## Quoted passage
↓↓↓

N’oublions pas que Racine écrit des tragédies. Il y a un moment où la quête de liberté, violemment, échoue, où les personnages s’effondrent, où ce qu’ils découvrent d’eux-mêmes les jette dans la mort, horrifiés. Atteindre le tragique dans Andromaque, c’est peut-être justement proposer une mise en lecture qui ne parviendra pas à devenir un spectacle. Une lecture qui le voudrait passionnément, fiévreusement, mais qui n’y arriverait pas. Ou si, pour un seul personnage peut-être, ou allez, deux, mais jamais pour tous les personnages en même temps, et jamais bien longtemps. Une lecture qui, à la fin, usée par ses tentatives répétées pour se réaliser, finirait par rendre l’âme. Un échec aux allures de cauchemar monstrueux. Une tragédie.

↑↑↑

## Record list
↓↓↓

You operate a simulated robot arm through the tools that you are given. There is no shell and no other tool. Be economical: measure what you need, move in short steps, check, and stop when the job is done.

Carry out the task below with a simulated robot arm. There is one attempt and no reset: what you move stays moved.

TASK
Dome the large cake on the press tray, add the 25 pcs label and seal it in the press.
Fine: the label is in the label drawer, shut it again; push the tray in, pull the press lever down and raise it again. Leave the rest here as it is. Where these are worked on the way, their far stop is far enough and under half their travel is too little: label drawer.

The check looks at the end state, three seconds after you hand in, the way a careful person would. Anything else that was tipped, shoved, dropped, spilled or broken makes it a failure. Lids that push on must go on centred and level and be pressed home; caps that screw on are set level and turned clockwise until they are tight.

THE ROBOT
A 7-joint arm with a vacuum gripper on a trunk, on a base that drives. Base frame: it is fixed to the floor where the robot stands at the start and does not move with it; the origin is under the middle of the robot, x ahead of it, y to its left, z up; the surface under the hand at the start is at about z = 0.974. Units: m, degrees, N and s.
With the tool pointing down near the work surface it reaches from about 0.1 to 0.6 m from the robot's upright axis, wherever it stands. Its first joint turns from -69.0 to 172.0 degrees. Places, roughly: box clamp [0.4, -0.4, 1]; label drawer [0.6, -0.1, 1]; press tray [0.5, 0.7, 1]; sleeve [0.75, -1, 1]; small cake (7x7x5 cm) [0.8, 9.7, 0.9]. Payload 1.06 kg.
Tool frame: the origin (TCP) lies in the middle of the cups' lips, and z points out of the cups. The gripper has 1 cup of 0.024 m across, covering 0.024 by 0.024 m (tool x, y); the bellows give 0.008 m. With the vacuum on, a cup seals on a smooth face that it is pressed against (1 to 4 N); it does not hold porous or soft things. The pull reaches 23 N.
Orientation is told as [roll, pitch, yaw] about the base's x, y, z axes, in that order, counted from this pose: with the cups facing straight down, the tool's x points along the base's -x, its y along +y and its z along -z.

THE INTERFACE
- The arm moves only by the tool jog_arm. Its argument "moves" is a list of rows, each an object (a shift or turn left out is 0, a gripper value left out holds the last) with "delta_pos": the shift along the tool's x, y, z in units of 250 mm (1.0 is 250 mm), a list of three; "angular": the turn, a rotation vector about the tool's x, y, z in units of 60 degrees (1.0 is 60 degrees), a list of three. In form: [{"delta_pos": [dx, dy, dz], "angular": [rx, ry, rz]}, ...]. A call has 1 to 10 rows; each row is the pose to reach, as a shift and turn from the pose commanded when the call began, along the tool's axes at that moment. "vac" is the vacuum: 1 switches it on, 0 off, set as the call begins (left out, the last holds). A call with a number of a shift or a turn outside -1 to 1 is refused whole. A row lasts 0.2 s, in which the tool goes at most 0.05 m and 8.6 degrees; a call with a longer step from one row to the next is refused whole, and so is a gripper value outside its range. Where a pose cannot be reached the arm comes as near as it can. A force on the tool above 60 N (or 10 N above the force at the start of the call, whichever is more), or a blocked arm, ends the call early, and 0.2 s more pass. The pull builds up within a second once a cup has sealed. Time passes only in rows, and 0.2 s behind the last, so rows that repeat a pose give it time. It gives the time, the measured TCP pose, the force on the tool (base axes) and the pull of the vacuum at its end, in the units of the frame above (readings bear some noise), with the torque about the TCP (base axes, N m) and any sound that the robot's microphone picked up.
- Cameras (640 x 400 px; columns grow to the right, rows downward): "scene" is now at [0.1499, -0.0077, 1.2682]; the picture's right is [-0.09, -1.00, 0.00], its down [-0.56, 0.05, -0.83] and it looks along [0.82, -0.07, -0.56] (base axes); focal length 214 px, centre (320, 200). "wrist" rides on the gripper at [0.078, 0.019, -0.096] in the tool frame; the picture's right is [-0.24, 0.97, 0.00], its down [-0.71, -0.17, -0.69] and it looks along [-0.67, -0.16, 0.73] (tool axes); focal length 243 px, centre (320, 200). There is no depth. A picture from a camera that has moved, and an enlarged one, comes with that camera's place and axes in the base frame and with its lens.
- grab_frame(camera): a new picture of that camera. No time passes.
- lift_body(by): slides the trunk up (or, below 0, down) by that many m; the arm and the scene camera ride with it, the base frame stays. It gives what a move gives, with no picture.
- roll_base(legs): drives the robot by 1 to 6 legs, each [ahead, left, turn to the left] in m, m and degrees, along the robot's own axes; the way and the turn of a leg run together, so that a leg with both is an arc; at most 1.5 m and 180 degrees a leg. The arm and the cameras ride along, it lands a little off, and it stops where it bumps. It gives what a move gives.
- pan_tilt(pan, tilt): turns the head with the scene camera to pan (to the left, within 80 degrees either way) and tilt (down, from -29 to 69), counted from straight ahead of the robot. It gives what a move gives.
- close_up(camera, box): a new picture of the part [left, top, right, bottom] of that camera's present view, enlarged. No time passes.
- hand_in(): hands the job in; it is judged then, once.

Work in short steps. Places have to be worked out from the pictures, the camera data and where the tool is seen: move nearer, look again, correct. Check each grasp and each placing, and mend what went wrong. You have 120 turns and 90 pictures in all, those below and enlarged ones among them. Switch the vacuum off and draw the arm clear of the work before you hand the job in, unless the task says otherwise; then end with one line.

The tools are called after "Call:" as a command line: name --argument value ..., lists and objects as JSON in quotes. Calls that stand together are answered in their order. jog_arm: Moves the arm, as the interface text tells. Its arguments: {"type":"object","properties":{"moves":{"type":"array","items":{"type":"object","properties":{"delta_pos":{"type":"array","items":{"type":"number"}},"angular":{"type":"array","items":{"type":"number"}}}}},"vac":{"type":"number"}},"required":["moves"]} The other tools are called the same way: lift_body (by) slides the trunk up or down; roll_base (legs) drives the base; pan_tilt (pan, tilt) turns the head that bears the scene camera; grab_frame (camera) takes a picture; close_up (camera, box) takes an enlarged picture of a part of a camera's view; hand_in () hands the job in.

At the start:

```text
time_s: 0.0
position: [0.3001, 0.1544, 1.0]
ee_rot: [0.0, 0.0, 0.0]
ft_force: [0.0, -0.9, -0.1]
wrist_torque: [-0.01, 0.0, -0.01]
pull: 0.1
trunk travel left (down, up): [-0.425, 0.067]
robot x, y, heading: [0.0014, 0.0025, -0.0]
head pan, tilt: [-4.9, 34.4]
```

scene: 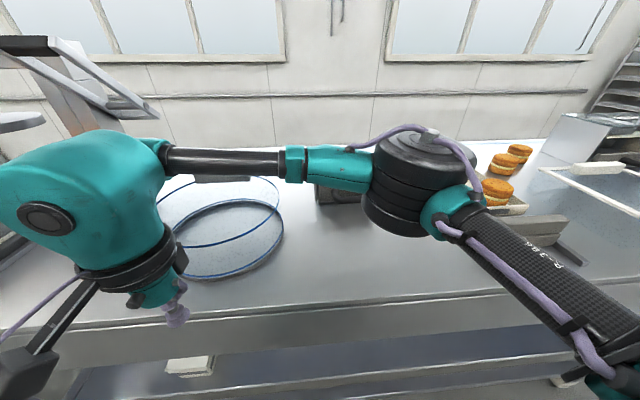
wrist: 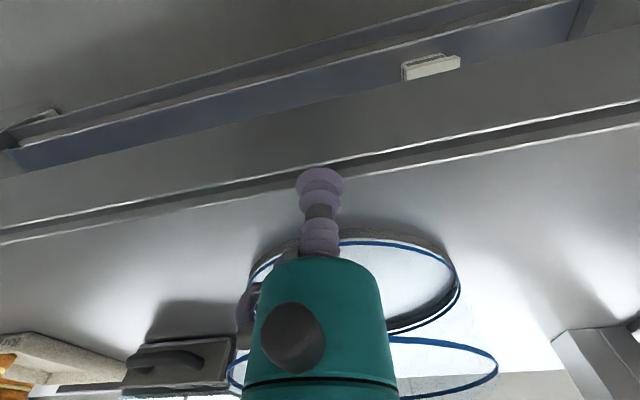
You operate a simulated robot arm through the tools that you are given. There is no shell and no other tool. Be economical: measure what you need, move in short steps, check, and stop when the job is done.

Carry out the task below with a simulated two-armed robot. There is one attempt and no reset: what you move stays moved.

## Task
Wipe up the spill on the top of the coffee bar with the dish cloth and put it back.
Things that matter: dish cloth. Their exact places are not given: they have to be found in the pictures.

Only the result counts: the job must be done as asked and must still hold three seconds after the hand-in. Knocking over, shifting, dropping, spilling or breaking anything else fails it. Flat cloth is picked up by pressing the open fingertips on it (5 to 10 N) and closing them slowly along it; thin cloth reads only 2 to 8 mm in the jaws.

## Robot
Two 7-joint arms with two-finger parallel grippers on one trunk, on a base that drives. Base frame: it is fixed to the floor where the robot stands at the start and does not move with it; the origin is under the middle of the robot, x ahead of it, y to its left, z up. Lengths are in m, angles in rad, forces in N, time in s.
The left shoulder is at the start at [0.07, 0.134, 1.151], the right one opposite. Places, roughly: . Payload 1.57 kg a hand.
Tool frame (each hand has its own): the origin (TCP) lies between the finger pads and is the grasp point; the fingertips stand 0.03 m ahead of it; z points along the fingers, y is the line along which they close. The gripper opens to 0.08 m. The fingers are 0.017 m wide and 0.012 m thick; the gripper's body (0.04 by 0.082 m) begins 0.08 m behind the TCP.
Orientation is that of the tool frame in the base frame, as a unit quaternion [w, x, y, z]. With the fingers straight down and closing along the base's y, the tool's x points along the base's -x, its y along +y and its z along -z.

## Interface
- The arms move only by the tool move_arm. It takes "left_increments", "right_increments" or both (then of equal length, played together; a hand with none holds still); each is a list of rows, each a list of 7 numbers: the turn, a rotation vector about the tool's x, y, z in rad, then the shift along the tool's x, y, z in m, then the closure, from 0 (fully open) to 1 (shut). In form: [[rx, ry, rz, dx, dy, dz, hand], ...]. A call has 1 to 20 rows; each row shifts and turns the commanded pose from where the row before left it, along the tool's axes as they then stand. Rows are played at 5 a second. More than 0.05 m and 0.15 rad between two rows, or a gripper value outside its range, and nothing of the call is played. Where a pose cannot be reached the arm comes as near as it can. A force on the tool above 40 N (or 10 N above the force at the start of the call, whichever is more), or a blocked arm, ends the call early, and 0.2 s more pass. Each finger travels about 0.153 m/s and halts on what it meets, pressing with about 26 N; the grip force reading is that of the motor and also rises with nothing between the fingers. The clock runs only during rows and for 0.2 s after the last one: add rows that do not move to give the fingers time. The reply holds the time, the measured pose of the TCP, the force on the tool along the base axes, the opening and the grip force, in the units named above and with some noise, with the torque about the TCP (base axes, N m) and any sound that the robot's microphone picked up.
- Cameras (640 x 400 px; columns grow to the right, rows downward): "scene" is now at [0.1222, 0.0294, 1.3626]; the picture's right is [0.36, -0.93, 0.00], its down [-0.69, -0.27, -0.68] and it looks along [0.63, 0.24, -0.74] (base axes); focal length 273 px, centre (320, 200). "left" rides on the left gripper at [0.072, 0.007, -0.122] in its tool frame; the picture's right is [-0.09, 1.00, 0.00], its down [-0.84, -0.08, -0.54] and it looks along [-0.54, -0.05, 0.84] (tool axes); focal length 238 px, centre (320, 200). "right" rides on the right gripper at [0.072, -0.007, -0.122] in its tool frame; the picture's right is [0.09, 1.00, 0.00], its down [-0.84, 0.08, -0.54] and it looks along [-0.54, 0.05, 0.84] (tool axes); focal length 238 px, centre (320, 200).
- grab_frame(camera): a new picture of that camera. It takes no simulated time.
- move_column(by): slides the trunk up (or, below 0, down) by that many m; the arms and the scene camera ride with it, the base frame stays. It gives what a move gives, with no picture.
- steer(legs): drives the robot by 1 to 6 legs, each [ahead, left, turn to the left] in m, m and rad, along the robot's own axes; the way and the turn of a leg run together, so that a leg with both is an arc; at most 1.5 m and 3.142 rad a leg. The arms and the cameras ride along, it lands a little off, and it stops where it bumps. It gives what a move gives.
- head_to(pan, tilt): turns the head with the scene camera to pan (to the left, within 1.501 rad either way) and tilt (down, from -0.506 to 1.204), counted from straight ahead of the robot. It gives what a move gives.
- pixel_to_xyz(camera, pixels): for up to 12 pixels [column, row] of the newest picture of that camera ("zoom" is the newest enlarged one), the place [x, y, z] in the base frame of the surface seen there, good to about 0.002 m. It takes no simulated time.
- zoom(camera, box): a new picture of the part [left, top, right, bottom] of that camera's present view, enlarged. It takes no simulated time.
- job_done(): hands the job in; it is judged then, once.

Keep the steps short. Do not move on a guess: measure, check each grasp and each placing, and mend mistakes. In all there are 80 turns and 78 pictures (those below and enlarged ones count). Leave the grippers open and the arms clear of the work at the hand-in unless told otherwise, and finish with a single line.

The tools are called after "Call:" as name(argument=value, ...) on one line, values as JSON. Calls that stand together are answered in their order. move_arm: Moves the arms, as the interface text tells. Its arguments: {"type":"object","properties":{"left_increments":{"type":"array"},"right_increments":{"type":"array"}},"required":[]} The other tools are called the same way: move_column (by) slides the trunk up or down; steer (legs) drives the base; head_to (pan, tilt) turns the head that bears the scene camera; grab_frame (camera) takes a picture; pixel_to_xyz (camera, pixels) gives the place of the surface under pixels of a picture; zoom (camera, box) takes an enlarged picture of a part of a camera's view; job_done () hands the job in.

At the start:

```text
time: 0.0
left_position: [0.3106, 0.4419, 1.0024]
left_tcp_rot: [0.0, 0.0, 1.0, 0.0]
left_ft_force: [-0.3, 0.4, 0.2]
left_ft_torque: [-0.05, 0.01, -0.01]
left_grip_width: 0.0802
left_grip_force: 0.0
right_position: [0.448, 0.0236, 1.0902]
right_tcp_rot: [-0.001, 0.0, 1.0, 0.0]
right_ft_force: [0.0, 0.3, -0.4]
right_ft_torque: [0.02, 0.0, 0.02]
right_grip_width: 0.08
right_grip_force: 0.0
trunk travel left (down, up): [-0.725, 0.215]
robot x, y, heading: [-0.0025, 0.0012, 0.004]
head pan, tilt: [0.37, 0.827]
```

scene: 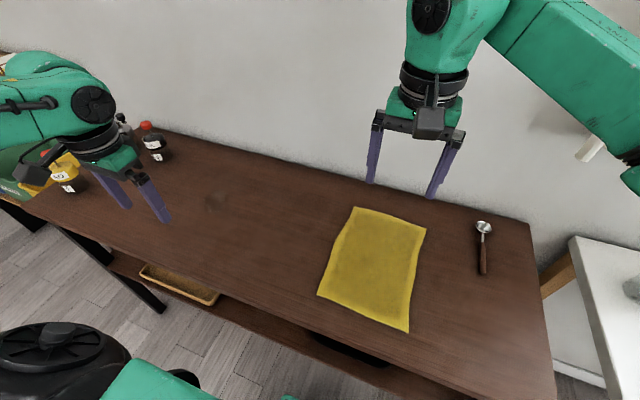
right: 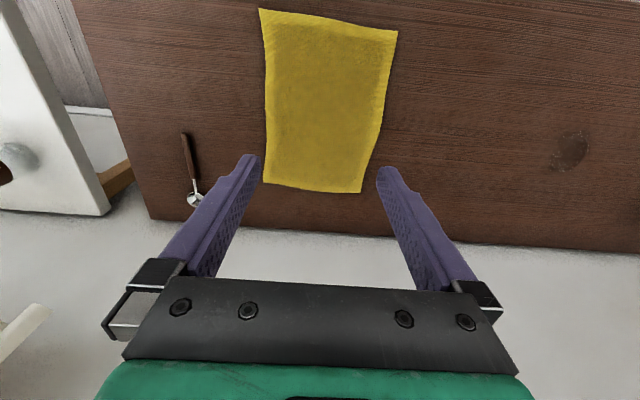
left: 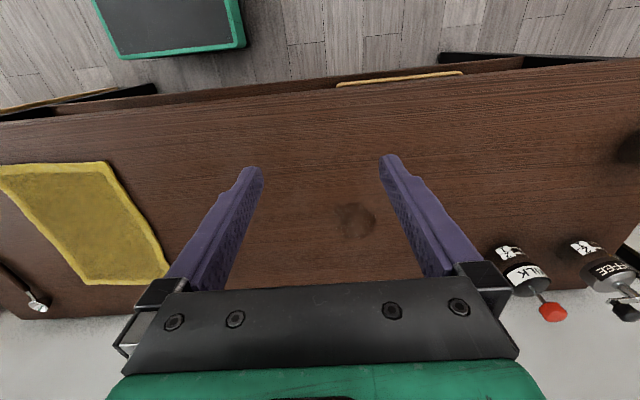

↑↑↑

## Task description
Extract from the quoted passage the words running from "N’oublions pas que" to "monstrueux. Une tragédie.".

## Exercise result
N’oublions pas que Racine écrit des tragédies. Il y a un moment où la quête de liberté, violemment, échoue, où les personnages s’effondrent, où ce qu’ils découvrent d’eux-mêmes les jette dans la mort, horrifiés. Atteindre le tragique dans Andromaque, c’est peut-être justement proposer une mise en lecture qui ne parviendra pas à devenir un spectacle. Une lecture qui le voudrait passionnément, fiévreusement, mais qui n’y arriverait pas. Ou si, pour un seul personnage peut-être, ou allez, deux, mais jamais pour tous les personnages en même temps, et jamais bien longtemps. Une lecture qui, à la fin, usée par ses tentatives répétées pour se réaliser, finirait par rendre l’âme. Un échec aux allures de cauchemar monstrueux. Une tragédie.